● SOURCE DATA
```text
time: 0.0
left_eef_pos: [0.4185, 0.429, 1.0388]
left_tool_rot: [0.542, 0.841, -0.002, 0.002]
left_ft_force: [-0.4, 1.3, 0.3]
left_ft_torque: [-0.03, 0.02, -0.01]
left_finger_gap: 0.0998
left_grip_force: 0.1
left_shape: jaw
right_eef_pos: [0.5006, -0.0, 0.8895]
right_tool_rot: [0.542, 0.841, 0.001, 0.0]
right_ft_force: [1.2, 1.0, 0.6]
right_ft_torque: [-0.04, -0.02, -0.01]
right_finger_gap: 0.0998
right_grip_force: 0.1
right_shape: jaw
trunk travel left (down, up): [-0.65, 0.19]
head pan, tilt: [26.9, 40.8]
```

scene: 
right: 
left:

● REQUIRED WORK
Every line above should be written out again exactly as it stands.

● RESPONSE
```text
time: 0.0
left_eef_pos: [0.4185, 0.429, 1.0388]
left_tool_rot: [0.542, 0.841, -0.002, 0.002]
left_ft_force: [-0.4, 1.3, 0.3]
left_ft_torque: [-0.03, 0.02, -0.01]
left_finger_gap: 0.0998
left_grip_force: 0.1
left_shape: jaw
right_eef_pos: [0.5006, -0.0, 0.8895]
right_tool_rot: [0.542, 0.841, 0.001, 0.0]
right_ft_force: [1.2, 1.0, 0.6]
right_ft_torque: [-0.04, -0.02, -0.01]
right_finger_gap: 0.0998
right_grip_force: 0.1
right_shape: jaw
trunk travel left (down, up): [-0.65, 0.19]
head pan, tilt: [26.9, 40.8]
```

scene: 
right: 
left:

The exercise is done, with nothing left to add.